In fact, she’s adapted so well to the medium that she has an online teaching award to show for her efforts.
Each year, Ole Miss Online, housed in the UM Office of Academic Outreach, recognizes innovation in online teaching through the annual Paragon Award for Excellence in Distance Teaching. Garrett-Scott was chosen for this year’s award because of her uses of technology and interactive ways to keep online students engaged, said April Thompson, UM director of academic outreach.
Online classes tend to lend themselves to a more student-centered approach to learning, Garrett-Scott said.
“Student-centered learning encourages students to conceptualize problems, find solutions and reflect on the process,” she said. “It develops student autonomy and independence, which are the cornerstones of effective critical thinking.”
Last summer, Garrett-Scott taught HST 415: African American History Since 1865 online for the first time. She worked to incorporate a variety of technology and instructional methods into the course to engage different types of learners.
Students learned more about the civil rights era by using the appumentary “The Spies of Mississippi,” developed by the Public Broadcasting Service. An appumentary is a digital application that builds on storytelling presented in books and films to deliver interactive experiences.
“Students could engage, explore and respond to a diverse array of multimedia, such as video, news articles, social media, photos, interactive maps and more through the app,” she said
The appumentary is described as “converting the passive experience of reading a book, or watching a movie into an activity.”
Garrett-Scott’s class stood out among the award committee because of the wide array of learning tools used to enhance student experience, said Mary Lea Moore, assistant director of academic outreach.
“There is no reason history has to be dull,” Moore said. “By bringing in a variety of multimedia aspects into this course, Garrett-Scott enhanced the connection between the student and the material discussed.”
Students in the course participated in a project to investigate further voter suppression tactics that took place in the U.S. during the late 19th and early 20th centuries.
“Students examined the voting requirements in their own home state and looked for issues that might exclude people from voting, as well as the past restrictions placed on citizens in their state,” Garrett-Scott explained.
Instead of writing the standard discussion posts online, the class was assigned the task of creating a Pinterest board with this information, as well as sharing information about voting myths and locating the evidence to debunk this misinformation.
“I wanted this to be a more engaging experience for students than just writing a discussion post,” she said. “The goal was to get them to think, research and use their creativity.”
Garrett-Scott says that part of her teaching philosophy includes meeting students where they are to advance them toward diversity, inclusion and social justice.
“As students log in for the first time or look over the syllabus of this class, I imagine the question that flits through most of their minds is ‘What does the past have to do with today?’” she said. “In many ways, students of today are not very different from people in the past.

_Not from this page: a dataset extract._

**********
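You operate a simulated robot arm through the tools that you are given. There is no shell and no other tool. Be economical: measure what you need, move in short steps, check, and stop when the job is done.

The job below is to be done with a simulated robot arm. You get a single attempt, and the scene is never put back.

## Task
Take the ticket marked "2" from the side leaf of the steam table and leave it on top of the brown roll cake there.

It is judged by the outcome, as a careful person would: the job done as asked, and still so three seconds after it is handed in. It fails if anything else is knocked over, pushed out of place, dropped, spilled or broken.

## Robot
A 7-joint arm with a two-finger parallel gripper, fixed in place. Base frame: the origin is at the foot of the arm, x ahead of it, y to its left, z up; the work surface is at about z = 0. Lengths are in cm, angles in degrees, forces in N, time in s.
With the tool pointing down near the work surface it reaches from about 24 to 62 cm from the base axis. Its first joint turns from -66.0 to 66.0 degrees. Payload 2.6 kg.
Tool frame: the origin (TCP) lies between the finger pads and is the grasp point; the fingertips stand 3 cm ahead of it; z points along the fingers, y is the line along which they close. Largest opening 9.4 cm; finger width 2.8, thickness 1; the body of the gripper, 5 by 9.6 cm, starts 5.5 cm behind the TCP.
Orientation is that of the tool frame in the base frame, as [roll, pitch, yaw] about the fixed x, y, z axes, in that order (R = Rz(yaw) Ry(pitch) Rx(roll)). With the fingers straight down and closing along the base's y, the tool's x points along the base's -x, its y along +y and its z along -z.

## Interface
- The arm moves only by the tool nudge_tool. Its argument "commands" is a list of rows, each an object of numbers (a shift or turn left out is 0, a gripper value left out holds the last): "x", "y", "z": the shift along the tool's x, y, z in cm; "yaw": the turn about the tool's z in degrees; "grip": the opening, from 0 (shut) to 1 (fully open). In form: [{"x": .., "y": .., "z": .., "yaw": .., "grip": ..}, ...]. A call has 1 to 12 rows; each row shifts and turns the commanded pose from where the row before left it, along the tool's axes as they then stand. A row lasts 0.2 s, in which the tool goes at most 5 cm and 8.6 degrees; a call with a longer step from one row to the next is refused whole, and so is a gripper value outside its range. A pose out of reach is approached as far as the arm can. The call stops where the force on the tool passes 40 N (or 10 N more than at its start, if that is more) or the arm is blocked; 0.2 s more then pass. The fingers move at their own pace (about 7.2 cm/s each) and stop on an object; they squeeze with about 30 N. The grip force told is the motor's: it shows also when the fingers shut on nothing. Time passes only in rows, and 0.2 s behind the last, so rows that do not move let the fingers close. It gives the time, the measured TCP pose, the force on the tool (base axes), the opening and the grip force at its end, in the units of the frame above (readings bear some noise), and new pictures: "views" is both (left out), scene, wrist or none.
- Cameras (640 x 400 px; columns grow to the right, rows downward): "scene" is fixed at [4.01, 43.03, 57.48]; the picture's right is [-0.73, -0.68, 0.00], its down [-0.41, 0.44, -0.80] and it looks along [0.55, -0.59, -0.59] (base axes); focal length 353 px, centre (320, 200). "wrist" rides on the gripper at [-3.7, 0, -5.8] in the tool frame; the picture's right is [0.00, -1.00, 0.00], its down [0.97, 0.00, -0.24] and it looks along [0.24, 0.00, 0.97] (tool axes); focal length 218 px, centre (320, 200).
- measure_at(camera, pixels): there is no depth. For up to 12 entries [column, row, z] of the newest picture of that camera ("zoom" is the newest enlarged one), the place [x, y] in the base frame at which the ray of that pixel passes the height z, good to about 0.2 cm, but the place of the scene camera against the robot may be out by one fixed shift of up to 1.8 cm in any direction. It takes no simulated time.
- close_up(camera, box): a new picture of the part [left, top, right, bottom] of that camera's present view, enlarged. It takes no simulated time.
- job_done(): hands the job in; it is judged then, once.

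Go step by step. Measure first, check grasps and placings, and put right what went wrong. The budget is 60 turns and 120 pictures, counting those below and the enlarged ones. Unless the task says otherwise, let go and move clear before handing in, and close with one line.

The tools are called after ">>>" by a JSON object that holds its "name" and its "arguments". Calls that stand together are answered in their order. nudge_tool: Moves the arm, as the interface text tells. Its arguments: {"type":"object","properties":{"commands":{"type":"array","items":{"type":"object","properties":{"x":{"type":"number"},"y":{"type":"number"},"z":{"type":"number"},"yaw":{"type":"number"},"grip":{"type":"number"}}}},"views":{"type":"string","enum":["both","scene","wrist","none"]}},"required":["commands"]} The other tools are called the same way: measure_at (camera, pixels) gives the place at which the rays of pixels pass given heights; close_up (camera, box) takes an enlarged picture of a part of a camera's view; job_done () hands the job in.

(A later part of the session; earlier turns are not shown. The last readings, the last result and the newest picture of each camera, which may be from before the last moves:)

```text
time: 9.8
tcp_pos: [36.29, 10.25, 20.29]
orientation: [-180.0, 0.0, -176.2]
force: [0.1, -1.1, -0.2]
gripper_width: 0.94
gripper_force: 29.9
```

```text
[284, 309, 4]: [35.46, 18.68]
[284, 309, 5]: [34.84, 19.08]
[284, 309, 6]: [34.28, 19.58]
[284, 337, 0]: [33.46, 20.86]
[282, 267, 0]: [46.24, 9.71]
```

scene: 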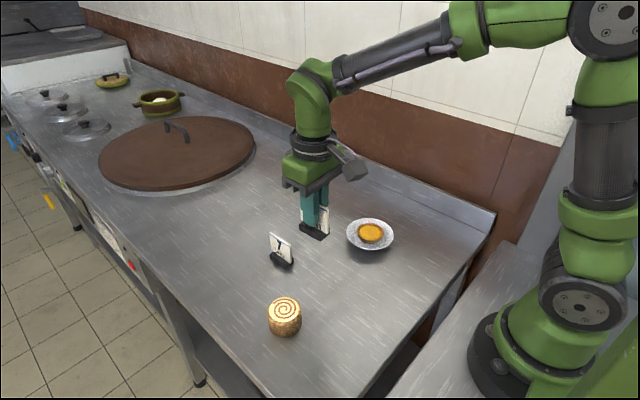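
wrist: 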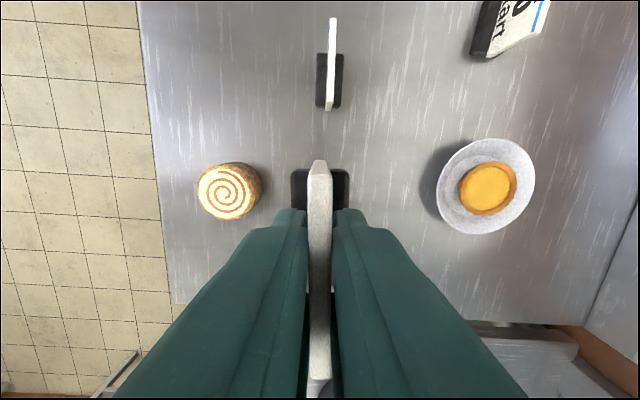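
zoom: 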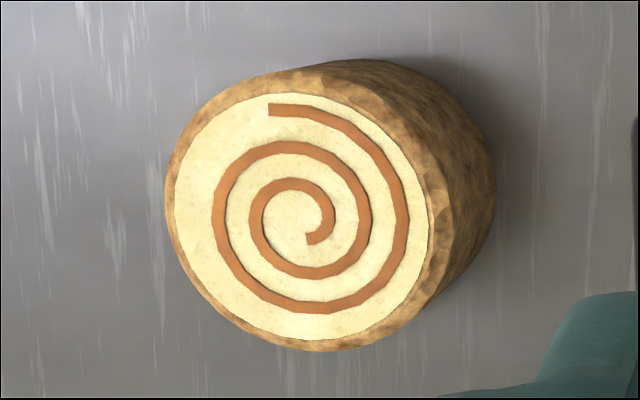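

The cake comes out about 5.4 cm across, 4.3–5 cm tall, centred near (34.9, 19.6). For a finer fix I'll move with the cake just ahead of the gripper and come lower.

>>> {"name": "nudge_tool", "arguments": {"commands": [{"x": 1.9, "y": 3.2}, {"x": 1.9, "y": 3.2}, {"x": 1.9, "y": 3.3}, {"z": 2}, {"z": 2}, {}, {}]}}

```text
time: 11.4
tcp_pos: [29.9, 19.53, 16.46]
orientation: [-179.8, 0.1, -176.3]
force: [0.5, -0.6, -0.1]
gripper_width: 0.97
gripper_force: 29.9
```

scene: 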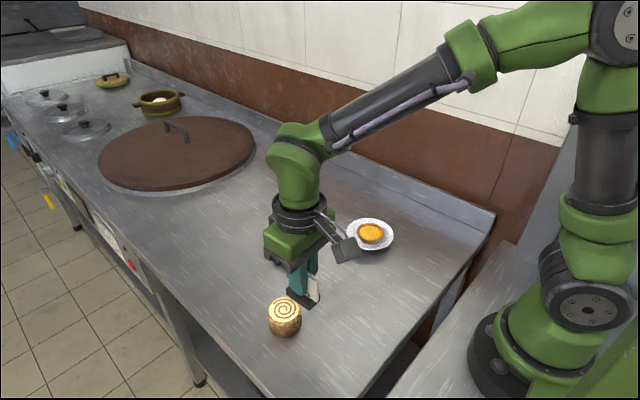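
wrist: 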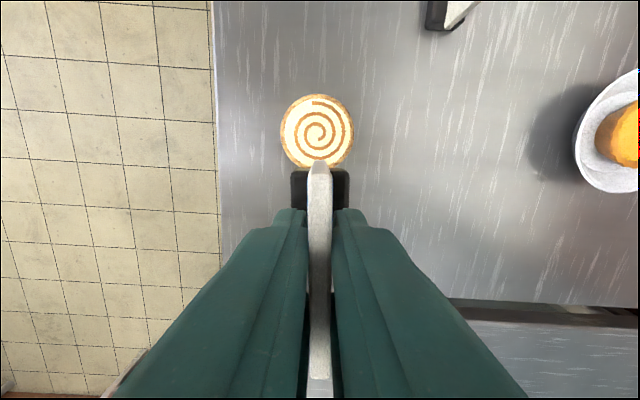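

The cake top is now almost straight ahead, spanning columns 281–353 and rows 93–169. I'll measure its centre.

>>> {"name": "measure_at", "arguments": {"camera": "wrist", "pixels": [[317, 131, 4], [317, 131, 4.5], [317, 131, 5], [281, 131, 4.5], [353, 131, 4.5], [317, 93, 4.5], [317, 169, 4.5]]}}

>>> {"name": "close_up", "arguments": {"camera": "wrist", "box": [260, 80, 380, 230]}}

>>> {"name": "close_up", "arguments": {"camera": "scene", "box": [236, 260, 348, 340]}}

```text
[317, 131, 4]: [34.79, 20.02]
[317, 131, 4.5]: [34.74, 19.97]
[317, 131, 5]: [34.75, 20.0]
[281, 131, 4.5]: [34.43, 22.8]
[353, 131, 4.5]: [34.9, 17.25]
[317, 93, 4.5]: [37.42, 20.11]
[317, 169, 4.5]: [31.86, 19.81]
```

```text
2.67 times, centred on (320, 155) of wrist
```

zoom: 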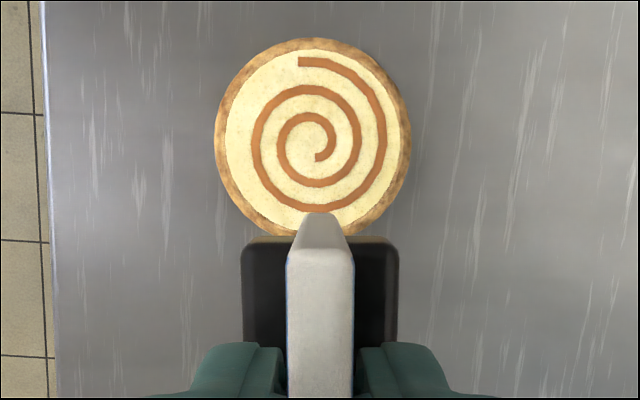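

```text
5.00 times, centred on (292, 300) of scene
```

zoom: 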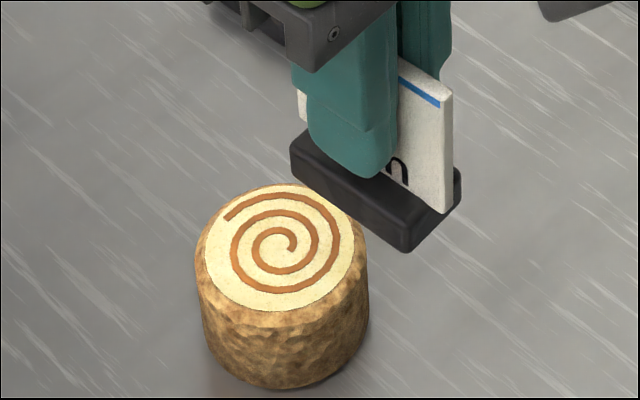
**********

They are more eager to imagine where they are going rather than reflecting on where they have been.
“In our modern society and culture, events that happened last week, let alone a hundred years ago, at best, seem old-fashioned or, at worst, irrelevant and boring. Yet, it is precisely during these moments of change in our present that the past speaks most clearly to us.
“The importance of these moments becomes clearer when students explore intersections of identity and meaning in history.”
In its 10th year, the Paragon Award honors the efforts of online faculty members who exhibit outstanding practice in course design, student engagement and a strong commitment to providing quality education.
“Online course offerings and enrollment at the University of Mississippi have expanded greatly in the past 10 years,” Thompson said. “The one thing that hasn’t changed is the desire to keep improving the online classroom for our students.”